Help to Buy provides a 20 per cent equity loan – interest-free for the first five years - alongside a borrower’s 5 per cent deposit to help them put down 25 percent towards a new-build home.
Many of the first borrowers who took out five-year fixed rate mortgages are now facing the double whammy of repaying the equity loan and remortgaging in a higher interest rate environment.
One option is to sell up and use the funds to pay off the loan - but not everyone wants or can afford to move, leaving remortgaging as the only alternative.
And in some cases, borrowers may even find the lender they took out their original Help to Buy mortgage with, doesn’t offer remortgages under the scheme.
How to get help buying a house
THERE are several government schemes available to help you get on the housing ladder.
- Help to Buy loan: This scheme is for those who have a 5 per cent deposit, and is only available on new-build properties that are worth less than £600,000. The government lends you up to 20 per cent of the property value (interest-free for the first five years) which gives you access to cheaper mortgages. You will need to pay this back at the end of the mortgage or when you sell.
- Starter Homes: First-time buyers under the age of 40 can access this new scheme. You’ll get a 20 per cent discount on the market value of the property (new-build only) but you cannot sell or let the property for five years after you buy it.
- Shared ownership: This scheme is available to non-homeowners who earn £80,000 a year or less (£90,000 in London). People can buy a share of a home from a housing association and continue to rent the remainder. Buyers will need a ten per cent deposit as well as money to cover stamp duty and other fees. You’ll also need to find a mortgage lender that is willing to lend on shared ownership properties
How easy is it to remortgage under Help to Buy?

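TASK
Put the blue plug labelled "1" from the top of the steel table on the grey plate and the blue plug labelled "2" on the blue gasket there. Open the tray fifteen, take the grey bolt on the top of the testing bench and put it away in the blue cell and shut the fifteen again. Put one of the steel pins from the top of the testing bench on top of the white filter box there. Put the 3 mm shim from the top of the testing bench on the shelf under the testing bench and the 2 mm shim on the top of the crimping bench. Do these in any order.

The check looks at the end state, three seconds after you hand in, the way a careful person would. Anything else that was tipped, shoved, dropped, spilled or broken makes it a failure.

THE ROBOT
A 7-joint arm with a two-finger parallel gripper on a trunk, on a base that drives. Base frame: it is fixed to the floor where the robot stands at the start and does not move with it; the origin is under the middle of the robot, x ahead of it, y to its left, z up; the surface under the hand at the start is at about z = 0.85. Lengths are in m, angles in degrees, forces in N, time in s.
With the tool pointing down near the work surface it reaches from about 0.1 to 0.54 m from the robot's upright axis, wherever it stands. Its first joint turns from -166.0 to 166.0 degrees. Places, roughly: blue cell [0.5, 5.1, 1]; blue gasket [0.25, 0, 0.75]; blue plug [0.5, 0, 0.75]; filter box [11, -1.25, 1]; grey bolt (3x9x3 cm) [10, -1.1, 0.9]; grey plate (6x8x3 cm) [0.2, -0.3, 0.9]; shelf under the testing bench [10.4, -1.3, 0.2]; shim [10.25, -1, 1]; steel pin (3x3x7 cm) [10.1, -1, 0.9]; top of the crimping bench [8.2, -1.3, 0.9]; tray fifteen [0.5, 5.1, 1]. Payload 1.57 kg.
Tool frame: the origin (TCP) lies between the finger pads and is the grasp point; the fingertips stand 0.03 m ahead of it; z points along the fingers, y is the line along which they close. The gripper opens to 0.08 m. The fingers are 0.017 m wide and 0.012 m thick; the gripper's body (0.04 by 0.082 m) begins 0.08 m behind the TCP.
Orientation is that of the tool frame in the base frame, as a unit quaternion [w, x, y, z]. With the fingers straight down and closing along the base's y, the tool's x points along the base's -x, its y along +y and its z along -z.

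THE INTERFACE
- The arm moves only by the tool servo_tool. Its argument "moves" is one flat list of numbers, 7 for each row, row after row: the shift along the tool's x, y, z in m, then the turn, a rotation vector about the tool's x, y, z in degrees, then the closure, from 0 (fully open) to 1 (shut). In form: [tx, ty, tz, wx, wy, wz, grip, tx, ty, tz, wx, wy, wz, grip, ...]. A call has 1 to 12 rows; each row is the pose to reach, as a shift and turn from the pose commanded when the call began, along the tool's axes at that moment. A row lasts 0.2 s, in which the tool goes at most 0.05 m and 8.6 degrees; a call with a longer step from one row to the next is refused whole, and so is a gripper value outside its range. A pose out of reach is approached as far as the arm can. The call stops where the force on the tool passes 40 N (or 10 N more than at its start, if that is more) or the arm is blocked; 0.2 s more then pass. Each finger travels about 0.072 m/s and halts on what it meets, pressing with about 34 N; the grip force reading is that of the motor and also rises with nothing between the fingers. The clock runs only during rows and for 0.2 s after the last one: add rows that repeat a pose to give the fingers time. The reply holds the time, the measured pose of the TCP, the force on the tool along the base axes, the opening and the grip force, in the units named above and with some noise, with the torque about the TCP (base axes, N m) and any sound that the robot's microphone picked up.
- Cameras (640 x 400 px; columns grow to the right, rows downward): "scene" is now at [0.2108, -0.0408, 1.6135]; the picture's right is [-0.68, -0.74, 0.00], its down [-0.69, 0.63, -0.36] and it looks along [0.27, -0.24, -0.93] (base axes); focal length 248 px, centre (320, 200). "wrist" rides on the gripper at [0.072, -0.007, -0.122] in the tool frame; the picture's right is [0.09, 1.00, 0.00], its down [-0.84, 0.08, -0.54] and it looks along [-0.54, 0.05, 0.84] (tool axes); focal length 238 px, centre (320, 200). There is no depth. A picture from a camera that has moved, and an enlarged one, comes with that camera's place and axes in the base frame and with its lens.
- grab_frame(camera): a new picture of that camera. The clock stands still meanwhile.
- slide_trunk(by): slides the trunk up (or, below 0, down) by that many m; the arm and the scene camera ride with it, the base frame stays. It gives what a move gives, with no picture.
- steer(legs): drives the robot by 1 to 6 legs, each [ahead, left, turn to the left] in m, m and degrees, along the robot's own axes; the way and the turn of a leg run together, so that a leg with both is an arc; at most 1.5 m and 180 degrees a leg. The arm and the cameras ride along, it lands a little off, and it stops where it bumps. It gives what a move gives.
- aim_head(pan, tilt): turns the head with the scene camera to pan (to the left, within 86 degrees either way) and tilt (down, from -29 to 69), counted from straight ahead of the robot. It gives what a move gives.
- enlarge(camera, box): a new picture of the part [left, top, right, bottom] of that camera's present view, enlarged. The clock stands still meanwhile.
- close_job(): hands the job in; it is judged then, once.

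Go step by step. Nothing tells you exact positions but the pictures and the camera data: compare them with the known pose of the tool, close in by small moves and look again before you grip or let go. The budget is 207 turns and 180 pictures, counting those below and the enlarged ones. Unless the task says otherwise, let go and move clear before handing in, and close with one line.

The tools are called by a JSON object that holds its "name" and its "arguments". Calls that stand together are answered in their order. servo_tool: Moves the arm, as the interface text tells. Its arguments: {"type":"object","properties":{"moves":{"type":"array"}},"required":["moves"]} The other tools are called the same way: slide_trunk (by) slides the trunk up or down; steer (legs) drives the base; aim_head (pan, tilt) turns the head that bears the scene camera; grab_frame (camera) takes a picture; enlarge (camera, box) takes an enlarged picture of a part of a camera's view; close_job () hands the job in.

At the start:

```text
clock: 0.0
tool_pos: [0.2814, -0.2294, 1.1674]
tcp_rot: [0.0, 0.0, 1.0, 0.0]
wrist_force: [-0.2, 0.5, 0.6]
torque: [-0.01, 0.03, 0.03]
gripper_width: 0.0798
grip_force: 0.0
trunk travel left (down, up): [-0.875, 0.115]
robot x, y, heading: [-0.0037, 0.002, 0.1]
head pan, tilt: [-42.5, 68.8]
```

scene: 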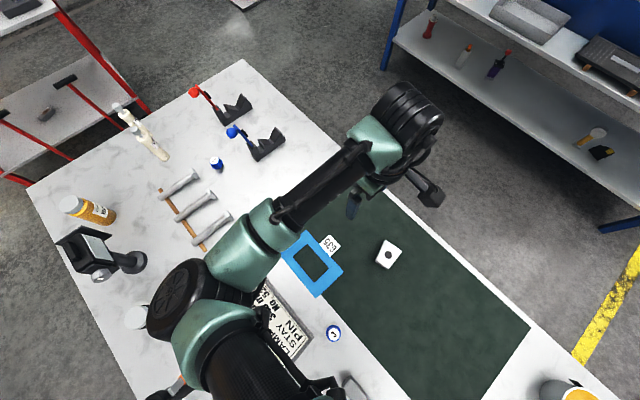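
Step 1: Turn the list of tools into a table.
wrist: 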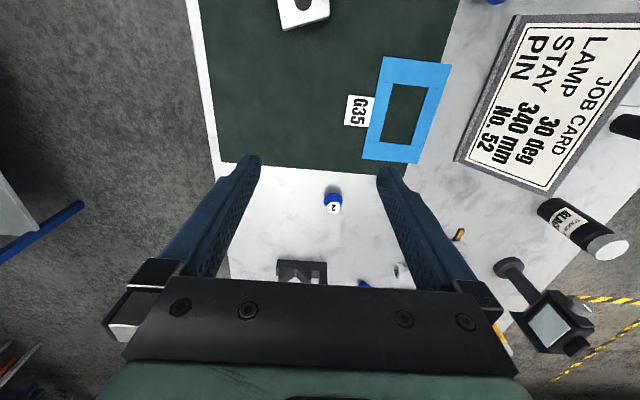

Moneyfacts data shows there are just over 100 mortgages available in England and Wales for those purchasing under the Help to Buy equity loan scheme, but the choice is very different when it comes to a remortgage.
Research by consumer watchdog Which? shows some of the biggest Help to Buy lenders such as Santander and Nationwide will offer Help to Buy mortgages for a new purchase but won’t do the same for a remortgage.
David Blake, principal mortgage adviser at Which? Mortgage Advisers, warned that some homeowners could be left trapped on a more expensive deal.
He said: "If the value of your property has dropped significantly and therefore your existing lender is unable to offer you a product transfer option because your loan to value is now too high, it could mean you get stuck on a variable rate."
Other lenders such as NatWest Bank and Yorkshire Building Society will insist on the equity loan portion being repaid as part of the remortgage.
This means taking a bigger loan and ultimately higher repayments, which a lender will need to assess that you can afford.
Alternatively, Help to Buy borrowers have the option to refinance the main mortgage with a product transfer with their existing lender and payoff the equity loan separately, or remortgage and keep the Help to Buy loan if they can find a new lender that will allow that.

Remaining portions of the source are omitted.